ZbyszekTW napisał(a):
Taka geopolityka

Z jednej strony, tradycyjne kraje winiarskie – Francja, Włochy, Hiszpania – starzeją się, a młode pokolenie to w dużej części nie rodowici Europejczycy, ale euro-afrykanie i euro-azjaci, którzy wina z powodów kulturowych czy religijnych nie piją…
Z drugiej strony, rośnie produkcja i export win z nowych regionów winiarskich – Ameryka Południowa, Nowa Zelandia, Chiny…
A tak poza tym, wiele win np. francuskich jest po prostu słabych.

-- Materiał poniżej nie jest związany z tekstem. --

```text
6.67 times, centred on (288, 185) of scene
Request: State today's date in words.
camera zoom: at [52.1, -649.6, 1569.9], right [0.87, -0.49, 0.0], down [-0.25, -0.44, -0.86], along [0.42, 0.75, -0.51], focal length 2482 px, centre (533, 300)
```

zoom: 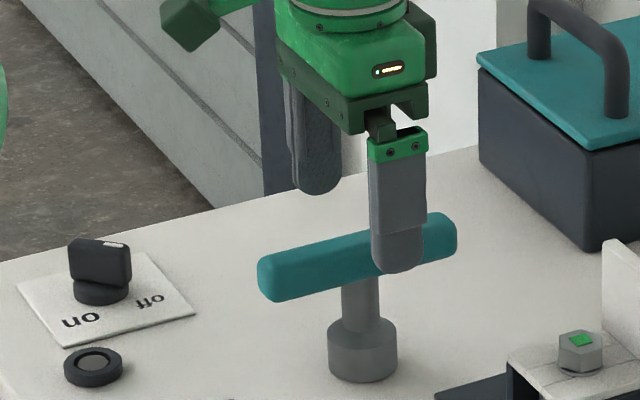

Widać, że nie ma tam żadnego wysiłku i starania włożonego w wino – oby tylko owoce przefermentowały i powstał alkohol i już jest wino… Do tego produkcja nisko zmechanizowana w Europie jest droga…
Generalnie Europa pod wieloma względami się kończy…
Amen
Od siebie dodam że nie ma komu tam robić, mój wujek prowadzi koło Vichy pensjonat, pole golfowe i 2 ha winnicę i narzekał (już od lat) na brak rąk do pracy.

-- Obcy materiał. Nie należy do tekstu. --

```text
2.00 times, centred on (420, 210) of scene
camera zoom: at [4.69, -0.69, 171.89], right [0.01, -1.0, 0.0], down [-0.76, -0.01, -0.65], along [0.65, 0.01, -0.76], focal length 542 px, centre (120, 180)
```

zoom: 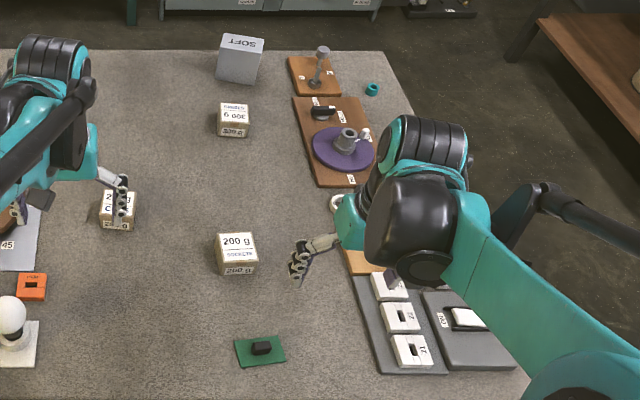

Dobrze że ich przodek opatentował dawno temu drugą po Szampańskiej metodę produkcji wina musującego, i mają z czego żyć
A co do cen win, to lata temu jak byłem tam u nich byłem to się śmiali gdyż zauważyłem że wino z winnicy wujka na dzisiejsze po ok. 10-12 euro było lepsze niż wiele z tych przereklamowanych. Jak to mówią takie same adidasy wychodzą a chińskiej fabryki, ale te z markową metką są kilka razy droższe.